- Short problem A:
Repeat the span of the supplied text whose first words are "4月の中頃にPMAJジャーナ" and whose last words are "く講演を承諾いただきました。".
- Short problem B:
Go on with the supplied text that begins "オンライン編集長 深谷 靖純" from its last line.
### Supplied text
オンライン編集長 深谷 靖純 [プロフィール] :4月号

 今年は開花が早く、4月1日の入社式を満開の桜の下で迎えた新社会人が多かったのではないでしょうか。前日の花見ではしゃぎ過ぎて、入社式に遅刻した強者がいたとかいないとか。さらに新元号の発表があったりと、世の中がなんとなく華やかな気分にある時に社会人としての第一歩を迎える若者がまぶしく見えます。この時期、乗降に不慣れな通勤新人が増えることになりますが、舌打ちなどせず優しく見守ってあげましょう。

 4月の中頃にPMAJジャーナル64号を発刊する予定です。今回「プログラムマネジメント」をテーマに論文を募集していたところ、4編の論文が集まりました。いずれも力作ですので、多くの方に読んでいただきたいと思います。
 その「プログラムマネジメント」が、創業500年の老舗の酒蔵で行われているという話を紹介します。500年の歴史を積み重ねた老舗ですので、プログラムマネジメントという言葉は使っていないのですが・・。
 今年の9月5日・6日に開催予定のPMシンポジウム2019では、例年同様、様々な分野から素晴らしい講演者を揃えることができました。神戸市灘区に本社がある剣菱酒造株式会社(以下、剣菱という)の白樫正孝社長にも快く講演を承諾いただきました。
######
### Dataset content
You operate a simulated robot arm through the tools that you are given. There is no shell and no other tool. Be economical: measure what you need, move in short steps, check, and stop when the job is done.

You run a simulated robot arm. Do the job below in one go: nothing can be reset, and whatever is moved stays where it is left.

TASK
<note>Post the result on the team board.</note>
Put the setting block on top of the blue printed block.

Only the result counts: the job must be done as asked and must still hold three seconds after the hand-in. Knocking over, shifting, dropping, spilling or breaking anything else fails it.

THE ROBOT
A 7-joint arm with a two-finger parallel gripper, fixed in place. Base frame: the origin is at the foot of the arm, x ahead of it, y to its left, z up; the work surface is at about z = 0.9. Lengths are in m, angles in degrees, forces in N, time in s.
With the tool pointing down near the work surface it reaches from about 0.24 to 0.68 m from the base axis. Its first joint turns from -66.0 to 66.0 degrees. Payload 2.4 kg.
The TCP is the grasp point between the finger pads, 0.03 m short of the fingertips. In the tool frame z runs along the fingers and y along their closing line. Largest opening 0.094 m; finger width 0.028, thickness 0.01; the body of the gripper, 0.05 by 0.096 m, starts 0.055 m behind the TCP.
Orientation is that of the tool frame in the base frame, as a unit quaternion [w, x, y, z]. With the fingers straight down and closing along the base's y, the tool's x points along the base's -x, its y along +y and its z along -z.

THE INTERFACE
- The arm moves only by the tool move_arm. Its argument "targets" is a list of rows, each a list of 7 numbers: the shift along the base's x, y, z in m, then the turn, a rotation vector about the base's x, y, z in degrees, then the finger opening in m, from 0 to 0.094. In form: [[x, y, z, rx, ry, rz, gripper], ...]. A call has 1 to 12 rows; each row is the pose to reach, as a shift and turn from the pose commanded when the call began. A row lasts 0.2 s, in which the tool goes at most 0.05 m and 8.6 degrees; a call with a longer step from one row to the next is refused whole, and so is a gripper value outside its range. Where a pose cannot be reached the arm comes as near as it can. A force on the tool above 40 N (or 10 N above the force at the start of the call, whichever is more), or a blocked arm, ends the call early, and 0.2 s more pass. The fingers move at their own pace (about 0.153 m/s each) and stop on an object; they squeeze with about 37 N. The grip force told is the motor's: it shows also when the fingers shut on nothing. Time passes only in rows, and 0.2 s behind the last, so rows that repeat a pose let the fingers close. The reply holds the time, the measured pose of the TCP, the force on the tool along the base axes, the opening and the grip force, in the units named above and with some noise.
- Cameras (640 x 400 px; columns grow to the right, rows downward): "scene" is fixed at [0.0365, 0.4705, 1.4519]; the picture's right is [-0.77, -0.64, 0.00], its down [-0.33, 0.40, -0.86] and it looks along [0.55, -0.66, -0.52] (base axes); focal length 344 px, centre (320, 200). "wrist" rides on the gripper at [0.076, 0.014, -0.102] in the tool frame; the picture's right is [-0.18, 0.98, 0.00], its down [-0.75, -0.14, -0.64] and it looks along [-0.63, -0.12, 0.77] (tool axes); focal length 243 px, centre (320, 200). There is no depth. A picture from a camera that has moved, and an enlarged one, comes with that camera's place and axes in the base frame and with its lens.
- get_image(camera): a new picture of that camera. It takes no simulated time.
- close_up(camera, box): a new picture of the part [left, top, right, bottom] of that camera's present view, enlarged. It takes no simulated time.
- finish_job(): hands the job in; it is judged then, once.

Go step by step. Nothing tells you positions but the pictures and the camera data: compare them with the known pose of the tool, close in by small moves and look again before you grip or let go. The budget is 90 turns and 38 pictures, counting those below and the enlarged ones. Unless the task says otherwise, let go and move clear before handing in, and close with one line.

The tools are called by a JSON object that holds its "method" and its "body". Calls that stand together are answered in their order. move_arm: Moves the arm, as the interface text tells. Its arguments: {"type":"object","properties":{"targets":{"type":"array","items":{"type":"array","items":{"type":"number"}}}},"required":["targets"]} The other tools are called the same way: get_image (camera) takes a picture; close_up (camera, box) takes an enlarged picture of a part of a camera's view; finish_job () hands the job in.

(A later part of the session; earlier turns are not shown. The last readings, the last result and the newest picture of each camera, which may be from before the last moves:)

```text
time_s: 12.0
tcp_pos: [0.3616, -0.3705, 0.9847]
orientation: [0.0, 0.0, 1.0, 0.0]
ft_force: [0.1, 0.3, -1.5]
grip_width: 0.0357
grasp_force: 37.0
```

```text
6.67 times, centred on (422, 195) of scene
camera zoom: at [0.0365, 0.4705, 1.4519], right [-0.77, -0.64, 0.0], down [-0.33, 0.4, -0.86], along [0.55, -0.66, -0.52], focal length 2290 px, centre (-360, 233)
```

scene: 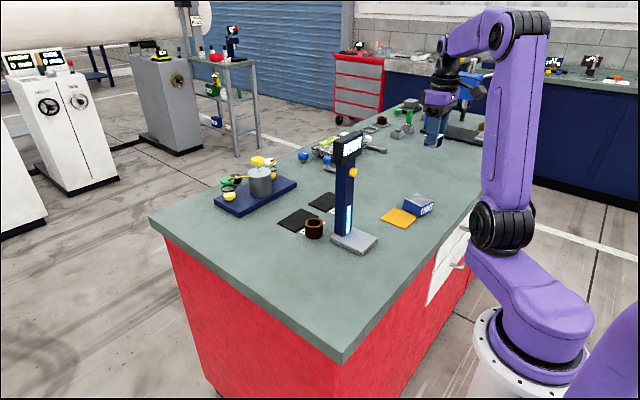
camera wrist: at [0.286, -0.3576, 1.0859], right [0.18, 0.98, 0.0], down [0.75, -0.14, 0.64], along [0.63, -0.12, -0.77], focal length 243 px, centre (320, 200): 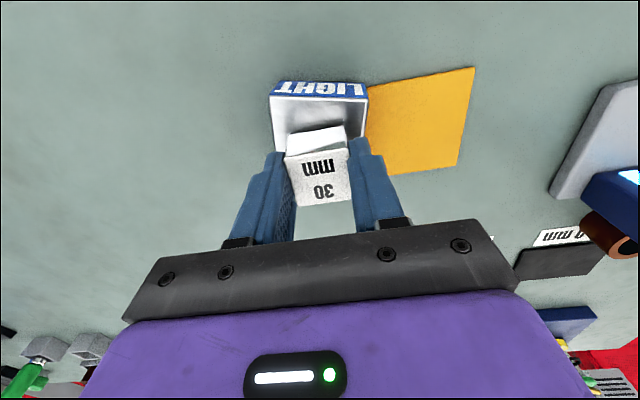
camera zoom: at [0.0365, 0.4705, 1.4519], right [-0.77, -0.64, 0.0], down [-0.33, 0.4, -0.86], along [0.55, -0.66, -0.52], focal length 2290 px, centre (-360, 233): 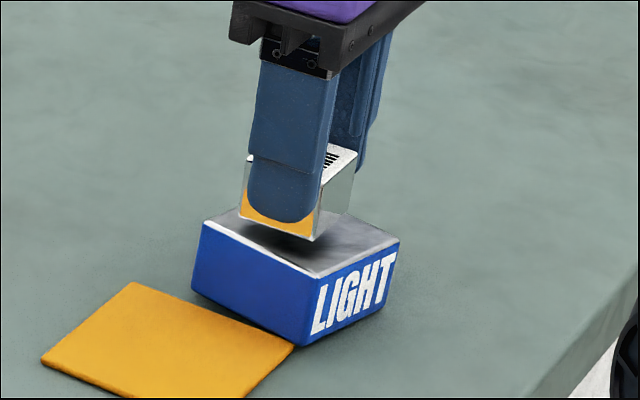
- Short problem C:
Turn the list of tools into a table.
######
- Reply A:
4月の中頃にPMAJジャーナル64号を発刊する予定です。今回「プログラムマネジメント」をテーマに論文を募集していたところ、4編の論文が集まりました。いずれも力作ですので、多くの方に読んでいただきたいと思います。
 その「プログラムマネジメント」が、創業500年の老舗の酒蔵で行われているという話を紹介します。500年の歴史を積み重ねた老舗ですので、プログラムマネジメントという言葉は使っていないのですが・・。
 今年の9月5日・6日に開催予定のPMシンポジウム2019では、例年同様、様々な分野から素晴らしい講演者を揃えることができました。神戸市灘区に本社がある剣菱酒造株式会社(以下、剣菱という)の白樫正孝社長にも快く講演を承諾いただきました。

- Reply B:
 日本酒の消費量はピークの1973年以降、年々減少を続けています。その中で、8年ほど前から、特定名称酒という厳選されたコメと厳正な作り方による日本酒の売上が伸び始め、日本酒ブームと呼ばれるようになっています。海外でも日本酒人気が高まり輸出量が史上最高を更新しつつあるといったニュースも聞かれるようになっています。
 こうした中で剣菱は、特定名称酒とは一線を画した日本酒造りを貫いています。厳選したコメと厳正な作り方を守っているのですが、その作り方が特定名称酒の基準を超えており、あえて特定名称酒を名乗っていないのです。剣菱のお酒の味を知る人には圧倒的な人気があり「古今第一」という称号を江戸時代から受け続けています。ブームに乗って日本酒ファンになったばかりの人たちには知られていないかもしれません。そんな剣菱の日本酒の作り方がプログラムマネジメントの実践なのです。
 日本酒造りは秋に収穫したコメを仕込んで翌春に新酒を絞り出す「仕込み」プロジェクトと出来た酒を貯蔵しておく「熟成」プロジェクトの組合せが基本です。昨今は冷蔵技術が進んで、コメの収穫時期に関わりなく一年中「仕込み」プロジェクトが稼働している酒蔵も増えてきましたが、剣菱では農業・漁業に従事している蔵人が冬季だけプロジェクトチームを組成するというスタイルを維持しています。この「仕込み」プロジェクトは新酒を造って「熟成」プロジェクトに引き継ぐと解散します。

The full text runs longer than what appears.